--- start of Data section ---
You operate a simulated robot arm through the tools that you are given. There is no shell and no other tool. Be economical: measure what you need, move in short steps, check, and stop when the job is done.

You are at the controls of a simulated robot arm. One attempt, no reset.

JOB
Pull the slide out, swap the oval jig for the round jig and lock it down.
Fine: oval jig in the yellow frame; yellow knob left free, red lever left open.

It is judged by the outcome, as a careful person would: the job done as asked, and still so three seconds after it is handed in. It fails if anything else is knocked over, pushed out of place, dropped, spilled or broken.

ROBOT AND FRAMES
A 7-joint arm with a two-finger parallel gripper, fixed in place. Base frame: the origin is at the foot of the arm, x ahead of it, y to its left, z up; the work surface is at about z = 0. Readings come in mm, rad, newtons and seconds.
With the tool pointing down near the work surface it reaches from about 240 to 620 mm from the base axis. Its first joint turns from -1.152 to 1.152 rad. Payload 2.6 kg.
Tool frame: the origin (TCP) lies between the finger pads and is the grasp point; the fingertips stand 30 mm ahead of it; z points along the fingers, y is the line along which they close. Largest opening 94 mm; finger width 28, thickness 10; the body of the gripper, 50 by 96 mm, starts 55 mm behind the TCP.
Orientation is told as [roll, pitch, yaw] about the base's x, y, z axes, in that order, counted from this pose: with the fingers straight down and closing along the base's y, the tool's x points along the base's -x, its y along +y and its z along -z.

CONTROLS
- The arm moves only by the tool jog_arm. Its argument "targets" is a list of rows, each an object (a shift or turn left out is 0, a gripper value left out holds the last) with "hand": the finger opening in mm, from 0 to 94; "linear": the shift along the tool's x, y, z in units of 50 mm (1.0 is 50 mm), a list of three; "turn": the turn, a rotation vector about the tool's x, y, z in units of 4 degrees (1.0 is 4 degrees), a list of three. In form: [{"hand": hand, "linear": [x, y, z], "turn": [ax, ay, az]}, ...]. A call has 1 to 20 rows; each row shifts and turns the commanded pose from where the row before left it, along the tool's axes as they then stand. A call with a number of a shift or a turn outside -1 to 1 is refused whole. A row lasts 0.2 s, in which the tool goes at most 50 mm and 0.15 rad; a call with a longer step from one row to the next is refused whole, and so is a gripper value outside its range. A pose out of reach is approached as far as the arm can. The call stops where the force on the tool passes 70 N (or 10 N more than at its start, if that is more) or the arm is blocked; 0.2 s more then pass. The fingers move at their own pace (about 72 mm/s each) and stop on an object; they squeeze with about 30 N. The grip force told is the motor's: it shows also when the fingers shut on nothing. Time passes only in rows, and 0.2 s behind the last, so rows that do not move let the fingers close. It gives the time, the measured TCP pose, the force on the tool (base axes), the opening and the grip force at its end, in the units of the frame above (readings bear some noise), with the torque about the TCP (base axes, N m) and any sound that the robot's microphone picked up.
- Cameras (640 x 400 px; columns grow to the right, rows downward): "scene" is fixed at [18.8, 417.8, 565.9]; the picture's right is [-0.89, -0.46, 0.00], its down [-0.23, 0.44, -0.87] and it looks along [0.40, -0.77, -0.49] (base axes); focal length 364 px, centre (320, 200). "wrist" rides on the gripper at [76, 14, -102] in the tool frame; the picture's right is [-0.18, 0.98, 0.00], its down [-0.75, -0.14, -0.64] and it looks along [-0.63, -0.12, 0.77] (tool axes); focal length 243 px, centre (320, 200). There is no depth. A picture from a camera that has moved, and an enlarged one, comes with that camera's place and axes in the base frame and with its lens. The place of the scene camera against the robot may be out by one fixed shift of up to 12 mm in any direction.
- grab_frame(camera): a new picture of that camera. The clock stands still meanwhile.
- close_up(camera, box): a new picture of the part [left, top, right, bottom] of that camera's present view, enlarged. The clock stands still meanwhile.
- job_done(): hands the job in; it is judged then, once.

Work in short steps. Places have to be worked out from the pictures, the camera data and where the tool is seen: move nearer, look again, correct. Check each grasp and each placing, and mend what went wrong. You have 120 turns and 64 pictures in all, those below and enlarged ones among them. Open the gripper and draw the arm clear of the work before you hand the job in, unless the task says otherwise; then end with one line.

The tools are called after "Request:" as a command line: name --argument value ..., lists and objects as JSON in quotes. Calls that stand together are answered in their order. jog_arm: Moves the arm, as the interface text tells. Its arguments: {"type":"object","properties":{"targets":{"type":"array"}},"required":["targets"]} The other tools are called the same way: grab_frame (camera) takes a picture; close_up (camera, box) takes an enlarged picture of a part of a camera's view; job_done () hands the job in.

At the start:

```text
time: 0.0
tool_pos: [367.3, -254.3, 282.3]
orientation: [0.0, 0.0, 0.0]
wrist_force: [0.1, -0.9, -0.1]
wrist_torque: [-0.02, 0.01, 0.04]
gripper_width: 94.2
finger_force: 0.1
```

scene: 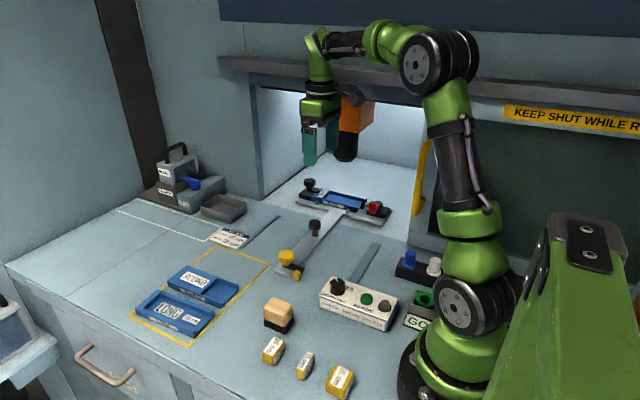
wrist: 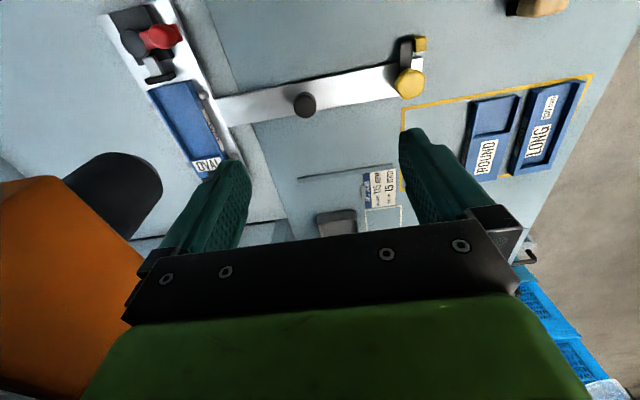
--- end of Data section ---
■ What is expected: Except for the pictures, print the data above exactly. The answer is a JSON array that holds each line as a string and skips blank lines.

■ Solution for this task:
[
  "You operate a simulated robot arm through the tools that you are given. There is no shell and no other tool. Be economical: measure what you need, move in short steps, check, and stop when the job is done.",
  "You are at the controls of a simulated robot arm. One attempt, no reset.",
  "JOB",
  "Pull the slide out, swap the oval jig for the round jig and lock it down.",
  "Fine: oval jig in the yellow frame; yellow knob left free, red lever left open.",
  "It is judged by the outcome, as a careful person would: the job done as asked, and still so three seconds after it is handed in. It fails if anything else is knocked over, pushed out of place, dropped, spilled or broken.",
  "ROBOT AND FRAMES",
  "A 7-joint arm with a two-finger parallel gripper, fixed in place. Base frame: the origin is at the foot of the arm, x ahead of it, y to its left, z up; the work surface is at about z = 0. Readings come in mm, rad, newtons and seconds.",
  "With the tool pointing down near the work surface it reaches from about 240 to 620 mm from the base axis. Its first joint turns from -1.152 to 1.152 rad. Payload 2.6 kg.",
  "Tool frame: the origin (TCP) lies between the finger pads and is the grasp point; the fingertips stand 30 mm ahead of it; z points along the fingers, y is the line along which they close. Largest opening 94 mm; finger width 28, thickness 10; the body of the gripper, 50 by 96 mm, starts 55 mm behind the TCP.",
  "Orientation is told as [roll, pitch, yaw] about the base's x, y, z axes, in that order, counted from this pose: with the fingers straight down and closing along the base's y, the tool's x points along the base's -x, its y along +y and its z along -z.",
  "CONTROLS",
  "- The arm moves only by the tool jog_arm. Its argument \"targets\" is a list of rows, each an object (a shift or turn left out is 0, a gripper value left out holds the last) with \"hand\": the finger opening in mm, from 0 to 94; \"linear\": the shift along the tool's x, y, z in units of 50 mm (1.0 is 50 mm), a list of three; \"turn\": the turn, a rotation vector about the tool's x, y, z in units of 4 degrees (1.0 is 4 degrees), a list of three. In form: [{\"hand\": hand, \"linear\": [x, y, z], \"turn\": [ax, ay, az]}, ...]. A call has 1 to 20 rows; each row shifts and turns the commanded pose from where the row before left it, along the tool's axes as they then stand. A call with a number of a shift or a turn outside -1 to 1 is refused whole. A row lasts 0.2 s, in which the tool goes at most 50 mm and 0.15 rad; a call with a longer step from one row to the next is refused whole, and so is a gripper value outside its range. A pose out of reach is approached as far as the arm can. The call stops where the force on the tool passes 70 N (or 10 N more than at its start, if that is more) or the arm is blocked; 0.2 s more then pass. The fingers move at their own pace (about 72 mm/s each) and stop on an object; they squeeze with about 30 N. The grip force told is the motor's: it shows also when the fingers shut on nothing. Time passes only in rows, and 0.2 s behind the last, so rows that do not move let the fingers close. It gives the time, the measured TCP pose, the force on the tool (base axes), the opening and the grip force at its end, in the units of the frame above (readings bear some noise), with the torque about the TCP (base axes, N m) and any sound that the robot's microphone picked up.",
  "- Cameras (640 x 400 px; columns grow to the right, rows downward): \"scene\" is fixed at [18.8, 417.8, 565.9]; the picture's right is [-0.89, -0.46, 0.00], its down [-0.23, 0.44, -0.87] and it looks along [0.40, -0.77, -0.49] (base axes); focal length 364 px, centre (320, 200). \"wrist\" rides on the gripper at [76, 14, -102] in the tool frame; the picture's right is [-0.18, 0.98, 0.00], its down [-0.75, -0.14, -0.64] and it looks along [-0.63, -0.12, 0.77] (tool axes); focal length 243 px, centre (320, 200). There is no depth. A picture from a camera that has moved, and an enlarged one, comes with that camera's place and axes in the base frame and with its lens. The place of the scene camera against the robot may be out by one fixed shift of up to 12 mm in any direction.",
  "- grab_frame(camera): a new picture of that camera. The clock stands still meanwhile.",
  "- close_up(camera, box): a new picture of the part [left, top, right, bottom] of that camera's present view, enlarged. The clock stands still meanwhile.",
  "- job_done(): hands the job in; it is judged then, once.",
  "Work in short steps. Places have to be worked out from the pictures, the camera data and where the tool is seen: move nearer, look again, correct. Check each grasp and each placing, and mend what went wrong. You have 120 turns and 64 pictures in all, those below and enlarged ones among them. Open the gripper and draw the arm clear of the work before you hand the job in, unless the task says otherwise; then end with one line.",
  "The tools are called after \"Request:\" as a command line: name --argument value ..., lists and objects as JSON in quotes. Calls that stand together are answered in their order. jog_arm: Moves the arm, as the interface text tells. Its arguments: {\"type\":\"object\",\"properties\":{\"targets\":{\"type\":\"array\"}},\"required\":[\"targets\"]} The other tools are called the same way: grab_frame (camera) takes a picture; close_up (camera, box) takes an enlarged picture of a part of a camera's view; job_done () hands the job in.",
  "At the start:",
  "```text",
  "time: 0.0",
  "tool_pos: [367.3, -254.3, 282.3]",
  "orientation: [0.0, 0.0, 0.0]",
  "wrist_force: [0.1, -0.9, -0.1]",
  "wrist_torque: [-0.02, 0.01, 0.04]",
  "gripper_width: 94.2",
  "finger_force: 0.1",
  "```",
  "scene: ",
  "wrist: "
]